===== READING PASSAGE =====

システム開発者の「歴史」 / 西田 則夫


私の勤めているITベンダーで定年退職される方がいらっしゃり、ついこの間退

職に際して謝恩会が開催されました。その際に、入社から現在にいたるまで業務

経歴を「歴史」として紹介する企画があり、まさにITに関わる人の変遷がみて

とれる内容であったので紹介したいと思います。
 入社は1972年で、大型汎用機の時代です。当時は、その運用業務を電機メ
ーカで担当されています。1975年には、担当顧客が変わり引き続き運用業務
でしたが、COBOLを利用したプログラミングを食品メーカで実施されていま
す。
ここで使用されたCOBOLはバージョンの変遷はあるもののまだ、現役で活躍
している言語のひとつです。
 1977年になると、オンライン開発業務やOSの設定や、インストールなど
を担当するシステムプログラマーを担当されています。このころになると、バッ
チ処理でジョブの実行だけでなく、オンライン端末にて各種の処理を実行できる
ようになっています。
 1982年以降は、流通系の顧客のシステム開発を受託形式で開発責任者を担
当されています。流通業においてもシステム投資が活発に行われきたことがわか
ります。
 1989年以降は、小売業向け「ASP事業」運営会社のシステム開発会社の
責任者として赴任されています。小売業のレジがPOS端末として、データ収集
機能をもつようになり、そのデータ集中管理をする仕組みが広がることになりま
す。
 1993年以降は、現場の支援部隊に移られ、大型化した開発案件のプロジェ
クト管理支援、トラブル対応なども対応されています。このころは、大型汎用機
からダウンサイジングへオープン化が進み、種々の要素技術の組み合わせでシス
テムを構成するようになり、顧客要求も複雑さを増し、規模の大型化も相まって
予期せぬ問題を発生して、種々のトラブルが発生していました。
 2000年は、戦略的案件対応で、ある顧客のシステム開発責任者として、社
内システムの再構築を担当されています。顧客側も外部の専門家を情報システム
部門に取り入れて自社に不足しているものを補完する役割をベンダーに求めるよ
うになってきています。
 2001年以降は、電機メーカの生産拠点向けのシステム導入プロジェクト業
務支援を担当し、グローバル展開にむけてのシステム構築にかかわっています。

===== GIVEN MATERIAL =====

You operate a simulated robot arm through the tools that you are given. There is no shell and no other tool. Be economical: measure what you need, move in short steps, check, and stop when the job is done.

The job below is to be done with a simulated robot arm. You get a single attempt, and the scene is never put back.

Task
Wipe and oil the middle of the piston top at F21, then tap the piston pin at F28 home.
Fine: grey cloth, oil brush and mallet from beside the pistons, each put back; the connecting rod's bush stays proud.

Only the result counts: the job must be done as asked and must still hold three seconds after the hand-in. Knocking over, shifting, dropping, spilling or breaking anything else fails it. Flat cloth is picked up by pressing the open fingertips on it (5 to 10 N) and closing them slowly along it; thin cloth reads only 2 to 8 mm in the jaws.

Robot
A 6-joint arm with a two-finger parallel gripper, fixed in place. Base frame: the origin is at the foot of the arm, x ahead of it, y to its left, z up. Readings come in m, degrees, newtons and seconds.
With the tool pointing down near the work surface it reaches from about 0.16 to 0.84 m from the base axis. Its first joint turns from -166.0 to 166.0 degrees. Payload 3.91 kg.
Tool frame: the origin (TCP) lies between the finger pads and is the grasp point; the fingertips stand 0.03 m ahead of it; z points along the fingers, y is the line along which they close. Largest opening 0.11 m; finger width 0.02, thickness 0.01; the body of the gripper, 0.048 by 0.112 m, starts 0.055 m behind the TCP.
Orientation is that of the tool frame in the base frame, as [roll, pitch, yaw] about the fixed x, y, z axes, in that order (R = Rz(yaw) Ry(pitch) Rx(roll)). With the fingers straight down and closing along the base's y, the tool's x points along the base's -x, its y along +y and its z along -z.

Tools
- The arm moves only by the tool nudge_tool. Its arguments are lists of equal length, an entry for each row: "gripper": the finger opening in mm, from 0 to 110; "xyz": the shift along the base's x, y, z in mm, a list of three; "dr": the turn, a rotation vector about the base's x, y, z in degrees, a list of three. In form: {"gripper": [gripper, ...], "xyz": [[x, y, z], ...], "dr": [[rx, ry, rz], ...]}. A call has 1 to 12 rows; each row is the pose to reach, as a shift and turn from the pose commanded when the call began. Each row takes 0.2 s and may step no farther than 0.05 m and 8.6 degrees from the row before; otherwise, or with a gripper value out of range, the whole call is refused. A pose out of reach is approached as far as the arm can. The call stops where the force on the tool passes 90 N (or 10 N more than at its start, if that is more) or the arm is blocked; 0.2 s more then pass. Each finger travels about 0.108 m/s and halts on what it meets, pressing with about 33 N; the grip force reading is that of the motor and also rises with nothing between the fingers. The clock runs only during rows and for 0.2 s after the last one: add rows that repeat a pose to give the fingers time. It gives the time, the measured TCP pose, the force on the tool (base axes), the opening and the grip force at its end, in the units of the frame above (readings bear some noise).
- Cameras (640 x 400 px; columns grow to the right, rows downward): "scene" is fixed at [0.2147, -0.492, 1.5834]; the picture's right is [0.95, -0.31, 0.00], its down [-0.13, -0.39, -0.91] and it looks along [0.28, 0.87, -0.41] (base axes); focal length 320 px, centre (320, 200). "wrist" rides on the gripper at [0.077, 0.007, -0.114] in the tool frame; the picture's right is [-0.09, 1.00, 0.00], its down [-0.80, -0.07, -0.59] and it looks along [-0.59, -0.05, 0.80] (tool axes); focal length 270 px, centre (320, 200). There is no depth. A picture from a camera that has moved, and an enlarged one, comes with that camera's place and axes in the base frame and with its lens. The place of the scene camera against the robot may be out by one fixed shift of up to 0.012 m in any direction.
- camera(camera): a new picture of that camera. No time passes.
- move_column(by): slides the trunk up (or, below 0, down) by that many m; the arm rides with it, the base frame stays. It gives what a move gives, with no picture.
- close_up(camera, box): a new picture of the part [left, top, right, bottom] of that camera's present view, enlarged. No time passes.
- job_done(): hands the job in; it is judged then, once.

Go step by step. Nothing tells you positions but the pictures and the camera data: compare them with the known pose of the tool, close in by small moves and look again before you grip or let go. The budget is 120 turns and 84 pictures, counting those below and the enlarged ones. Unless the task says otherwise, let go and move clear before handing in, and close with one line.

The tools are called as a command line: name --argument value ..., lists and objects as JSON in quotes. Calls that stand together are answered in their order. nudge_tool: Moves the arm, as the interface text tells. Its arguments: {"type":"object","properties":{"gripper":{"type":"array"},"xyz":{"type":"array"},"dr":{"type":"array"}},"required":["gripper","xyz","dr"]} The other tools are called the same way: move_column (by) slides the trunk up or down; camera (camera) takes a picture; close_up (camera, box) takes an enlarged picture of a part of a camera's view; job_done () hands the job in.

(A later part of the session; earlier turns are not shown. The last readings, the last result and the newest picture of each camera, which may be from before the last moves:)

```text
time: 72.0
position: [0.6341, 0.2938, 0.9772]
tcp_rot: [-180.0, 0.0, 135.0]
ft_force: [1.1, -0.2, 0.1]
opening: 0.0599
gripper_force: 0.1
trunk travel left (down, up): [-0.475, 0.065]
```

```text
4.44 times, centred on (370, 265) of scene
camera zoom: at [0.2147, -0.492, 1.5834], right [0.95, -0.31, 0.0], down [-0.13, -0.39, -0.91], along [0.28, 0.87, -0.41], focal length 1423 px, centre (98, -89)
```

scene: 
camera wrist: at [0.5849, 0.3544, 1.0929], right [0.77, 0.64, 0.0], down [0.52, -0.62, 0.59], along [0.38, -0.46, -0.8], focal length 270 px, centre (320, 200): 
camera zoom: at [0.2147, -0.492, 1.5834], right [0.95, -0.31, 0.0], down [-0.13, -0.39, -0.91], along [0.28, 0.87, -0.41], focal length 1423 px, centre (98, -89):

=====

__WHAT YOU NEED TO DO__
1) Please copy out the portion of the reading passage from "1993年以降は、現場の支援部隊に移られ、大型化した開発案件のプロジェ" to "うになってきています。" without changes.
2) Repeat these lines exactly and nothing more: the one containing "- camera(camera): a", the one containing "Go step by step.", and all the lines between.

__EXERCISE ANSWERS__
1)
1993年以降は、現場の支援部隊に移られ、大型化した開発案件のプロジェ
クト管理支援、トラブル対応なども対応されています。このころは、大型汎用機
からダウンサイジングへオープン化が進み、種々の要素技術の組み合わせでシス
テムを構成するようになり、顧客要求も複雑さを増し、規模の大型化も相まって
予期せぬ問題を発生して、種々のトラブルが発生していました。
 2000年は、戦略的案件対応で、ある顧客のシステム開発責任者として、社
内システムの再構築を担当されています。顧客側も外部の専門家を情報システム
部門に取り入れて自社に不足しているものを補完する役割をベンダーに求めるよ
うになってきています。

2)
- camera(camera): a new picture of that camera. No time passes.
- move_column(by): slides the trunk up (or, below 0, down) by that many m; the arm rides with it, the base frame stays. It gives what a move gives, with no picture.
- close_up(camera, box): a new picture of the part [left, top, right, bottom] of that camera's present view, enlarged. No time passes.
- job_done(): hands the job in; it is judged then, once.

Go step by step. Nothing tells you positions but the pictures and the camera data: compare them with the known pose of the tool, close in by small moves and look again before you grip or let go. The budget is 120 turns and 84 pictures, counting those below and the enlarged ones. Unless the task says otherwise, let go and move clear before handing in, and close with one line.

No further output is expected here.